__SHORT EXERCISE__
Copy all lines of the listing that include the string "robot".

__DATA EXCERPTS__
begin
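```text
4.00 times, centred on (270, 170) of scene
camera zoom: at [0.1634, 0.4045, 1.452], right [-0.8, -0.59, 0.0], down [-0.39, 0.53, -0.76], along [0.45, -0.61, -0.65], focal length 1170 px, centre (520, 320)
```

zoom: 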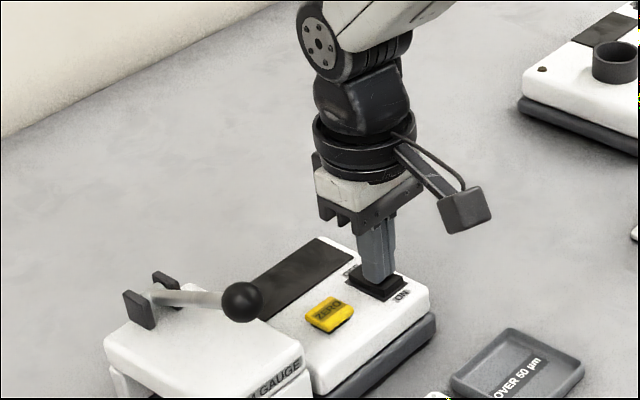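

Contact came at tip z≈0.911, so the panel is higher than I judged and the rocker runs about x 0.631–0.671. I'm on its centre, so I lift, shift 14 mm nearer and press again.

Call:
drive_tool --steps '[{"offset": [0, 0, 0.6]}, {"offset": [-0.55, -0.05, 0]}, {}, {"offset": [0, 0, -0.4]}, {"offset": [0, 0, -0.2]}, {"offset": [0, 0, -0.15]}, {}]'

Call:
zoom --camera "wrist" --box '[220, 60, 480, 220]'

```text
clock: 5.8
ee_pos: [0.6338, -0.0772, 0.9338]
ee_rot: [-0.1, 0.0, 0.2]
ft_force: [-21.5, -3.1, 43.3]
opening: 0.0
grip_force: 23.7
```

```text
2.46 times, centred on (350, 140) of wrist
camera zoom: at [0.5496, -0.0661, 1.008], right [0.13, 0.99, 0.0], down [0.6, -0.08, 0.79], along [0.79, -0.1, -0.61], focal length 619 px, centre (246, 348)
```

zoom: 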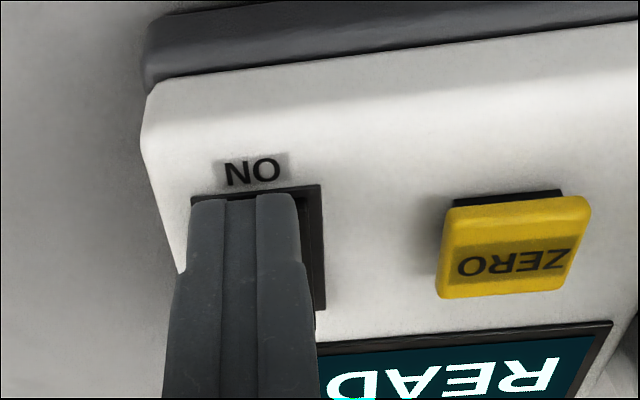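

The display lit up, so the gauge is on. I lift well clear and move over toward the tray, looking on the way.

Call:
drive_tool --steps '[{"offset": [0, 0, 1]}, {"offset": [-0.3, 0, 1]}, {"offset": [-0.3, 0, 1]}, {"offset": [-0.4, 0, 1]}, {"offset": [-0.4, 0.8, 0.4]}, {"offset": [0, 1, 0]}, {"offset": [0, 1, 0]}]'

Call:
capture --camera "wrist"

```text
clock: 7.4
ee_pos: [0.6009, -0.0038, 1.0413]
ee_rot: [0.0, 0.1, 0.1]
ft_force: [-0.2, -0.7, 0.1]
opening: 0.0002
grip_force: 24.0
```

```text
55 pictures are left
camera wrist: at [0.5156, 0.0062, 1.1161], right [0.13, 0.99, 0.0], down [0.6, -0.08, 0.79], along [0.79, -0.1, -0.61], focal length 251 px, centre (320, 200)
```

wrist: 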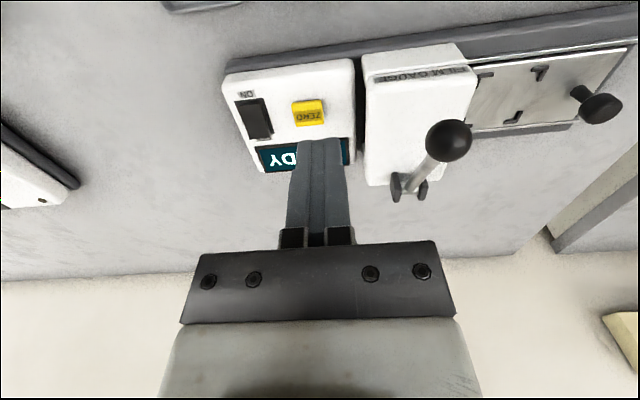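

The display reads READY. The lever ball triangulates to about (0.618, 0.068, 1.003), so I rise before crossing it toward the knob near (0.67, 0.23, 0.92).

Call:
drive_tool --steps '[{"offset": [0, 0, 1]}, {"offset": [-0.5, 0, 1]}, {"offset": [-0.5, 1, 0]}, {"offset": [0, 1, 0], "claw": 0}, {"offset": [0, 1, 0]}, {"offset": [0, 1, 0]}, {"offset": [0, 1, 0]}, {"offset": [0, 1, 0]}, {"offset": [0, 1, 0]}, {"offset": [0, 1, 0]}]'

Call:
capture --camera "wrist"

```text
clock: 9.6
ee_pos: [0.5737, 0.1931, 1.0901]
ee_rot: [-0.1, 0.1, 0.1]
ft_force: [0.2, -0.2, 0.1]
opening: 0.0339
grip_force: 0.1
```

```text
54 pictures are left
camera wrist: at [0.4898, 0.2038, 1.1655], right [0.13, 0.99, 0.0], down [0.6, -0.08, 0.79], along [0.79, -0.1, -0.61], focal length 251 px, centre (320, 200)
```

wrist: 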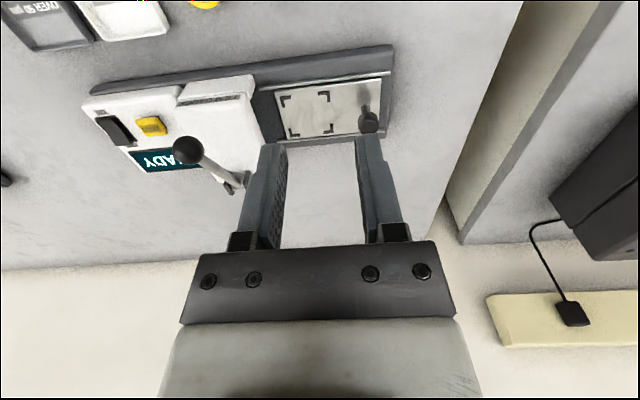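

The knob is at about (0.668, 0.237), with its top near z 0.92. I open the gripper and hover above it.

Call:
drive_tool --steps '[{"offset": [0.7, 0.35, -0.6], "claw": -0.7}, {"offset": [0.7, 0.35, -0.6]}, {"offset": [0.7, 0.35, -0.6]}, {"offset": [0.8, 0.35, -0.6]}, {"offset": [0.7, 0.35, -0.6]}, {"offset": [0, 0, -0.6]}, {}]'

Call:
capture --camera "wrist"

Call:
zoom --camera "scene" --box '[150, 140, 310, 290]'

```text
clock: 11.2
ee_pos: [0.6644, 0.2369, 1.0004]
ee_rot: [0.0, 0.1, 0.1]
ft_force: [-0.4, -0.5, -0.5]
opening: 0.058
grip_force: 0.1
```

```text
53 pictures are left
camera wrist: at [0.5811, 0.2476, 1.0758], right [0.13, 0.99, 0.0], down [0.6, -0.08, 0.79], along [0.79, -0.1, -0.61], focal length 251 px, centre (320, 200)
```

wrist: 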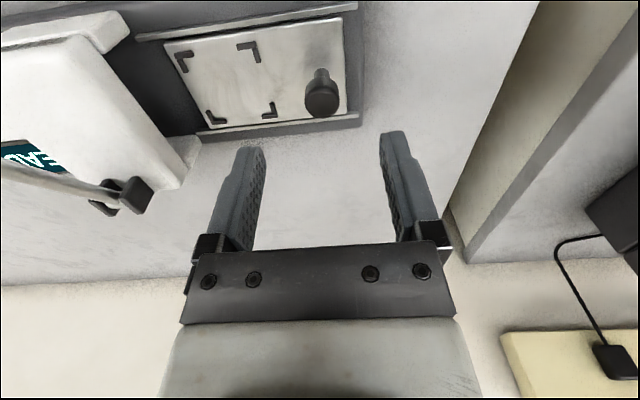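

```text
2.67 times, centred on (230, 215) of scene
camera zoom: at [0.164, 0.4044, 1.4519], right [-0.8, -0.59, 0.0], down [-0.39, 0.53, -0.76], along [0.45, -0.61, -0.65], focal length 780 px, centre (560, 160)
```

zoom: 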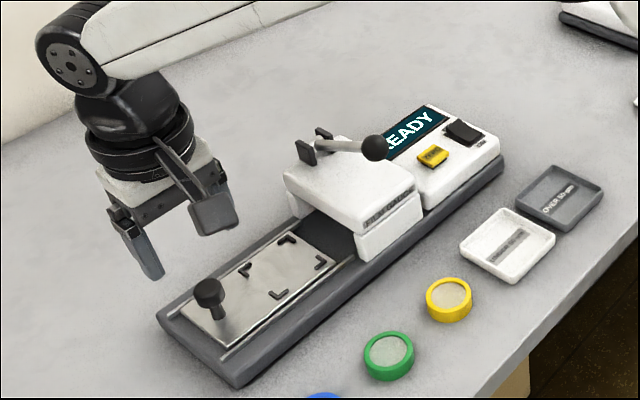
end
begin
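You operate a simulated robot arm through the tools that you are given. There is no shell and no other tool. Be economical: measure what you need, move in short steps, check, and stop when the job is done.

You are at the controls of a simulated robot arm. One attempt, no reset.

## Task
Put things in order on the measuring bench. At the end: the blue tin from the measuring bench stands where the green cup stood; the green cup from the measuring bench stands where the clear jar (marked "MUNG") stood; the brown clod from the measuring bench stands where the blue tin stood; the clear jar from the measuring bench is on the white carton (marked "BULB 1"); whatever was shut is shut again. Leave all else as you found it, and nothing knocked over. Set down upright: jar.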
end
begin
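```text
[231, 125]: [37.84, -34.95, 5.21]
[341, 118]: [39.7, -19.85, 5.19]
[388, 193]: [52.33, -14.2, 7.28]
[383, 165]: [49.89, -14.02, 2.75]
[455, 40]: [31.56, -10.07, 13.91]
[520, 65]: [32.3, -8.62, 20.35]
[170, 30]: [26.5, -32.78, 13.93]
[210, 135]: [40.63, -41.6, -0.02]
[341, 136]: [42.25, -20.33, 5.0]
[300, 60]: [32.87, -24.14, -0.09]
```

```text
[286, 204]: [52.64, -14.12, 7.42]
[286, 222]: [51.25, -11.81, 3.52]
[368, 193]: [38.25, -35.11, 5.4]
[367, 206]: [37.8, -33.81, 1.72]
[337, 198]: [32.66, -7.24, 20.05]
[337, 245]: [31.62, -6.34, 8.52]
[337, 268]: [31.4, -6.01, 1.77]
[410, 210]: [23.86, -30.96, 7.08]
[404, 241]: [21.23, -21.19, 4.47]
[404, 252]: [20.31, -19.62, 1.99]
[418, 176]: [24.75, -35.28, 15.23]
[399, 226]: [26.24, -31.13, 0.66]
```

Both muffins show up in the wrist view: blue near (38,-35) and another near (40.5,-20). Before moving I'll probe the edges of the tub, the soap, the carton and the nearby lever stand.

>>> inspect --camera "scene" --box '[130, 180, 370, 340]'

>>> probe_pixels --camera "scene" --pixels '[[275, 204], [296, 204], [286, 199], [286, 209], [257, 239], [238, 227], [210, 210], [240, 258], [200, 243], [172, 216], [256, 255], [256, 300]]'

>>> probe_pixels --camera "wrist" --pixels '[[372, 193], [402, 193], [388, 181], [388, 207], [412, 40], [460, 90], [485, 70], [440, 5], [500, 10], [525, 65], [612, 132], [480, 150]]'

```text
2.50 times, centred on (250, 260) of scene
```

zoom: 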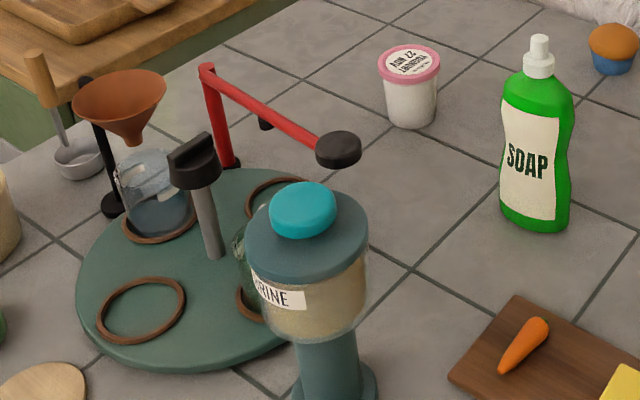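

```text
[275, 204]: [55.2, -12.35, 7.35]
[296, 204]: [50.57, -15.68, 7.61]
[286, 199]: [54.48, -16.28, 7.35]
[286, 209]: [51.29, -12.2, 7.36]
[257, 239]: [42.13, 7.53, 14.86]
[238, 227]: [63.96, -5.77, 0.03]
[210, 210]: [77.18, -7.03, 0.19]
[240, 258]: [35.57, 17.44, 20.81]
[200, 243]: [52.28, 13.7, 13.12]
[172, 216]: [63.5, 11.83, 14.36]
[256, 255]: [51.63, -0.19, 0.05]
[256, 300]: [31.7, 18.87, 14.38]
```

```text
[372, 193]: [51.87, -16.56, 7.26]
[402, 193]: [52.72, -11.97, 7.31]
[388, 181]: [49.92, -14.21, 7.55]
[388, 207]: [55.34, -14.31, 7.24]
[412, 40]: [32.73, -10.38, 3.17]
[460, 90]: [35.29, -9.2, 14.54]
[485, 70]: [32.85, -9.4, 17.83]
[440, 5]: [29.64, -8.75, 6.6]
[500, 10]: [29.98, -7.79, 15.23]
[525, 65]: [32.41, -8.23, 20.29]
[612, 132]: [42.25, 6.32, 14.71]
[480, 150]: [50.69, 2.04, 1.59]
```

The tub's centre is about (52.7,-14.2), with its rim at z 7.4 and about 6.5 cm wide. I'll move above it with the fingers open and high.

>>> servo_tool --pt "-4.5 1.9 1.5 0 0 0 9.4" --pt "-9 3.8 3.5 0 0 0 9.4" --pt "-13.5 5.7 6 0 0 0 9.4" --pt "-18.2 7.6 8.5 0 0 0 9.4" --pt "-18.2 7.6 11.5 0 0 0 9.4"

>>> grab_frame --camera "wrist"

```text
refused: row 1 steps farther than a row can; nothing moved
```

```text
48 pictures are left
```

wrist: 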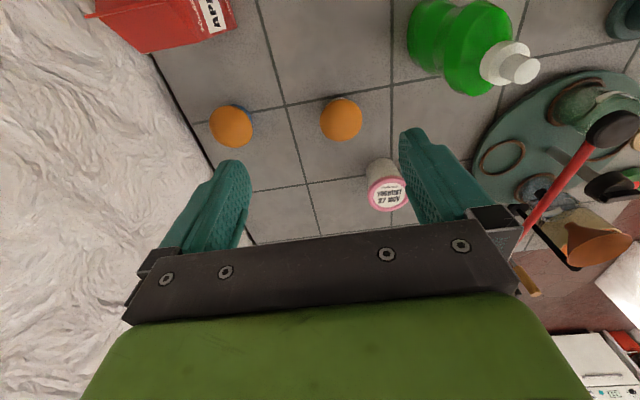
end
__REPLY TO THE EXERCISE__
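You operate a simulated robot arm through the tools that you are given. There is no shell and no other tool. Be economical: measure what you need, move in short steps, check, and stop when the job is done.
You are at the controls of a simulated robot arm. One attempt, no reset.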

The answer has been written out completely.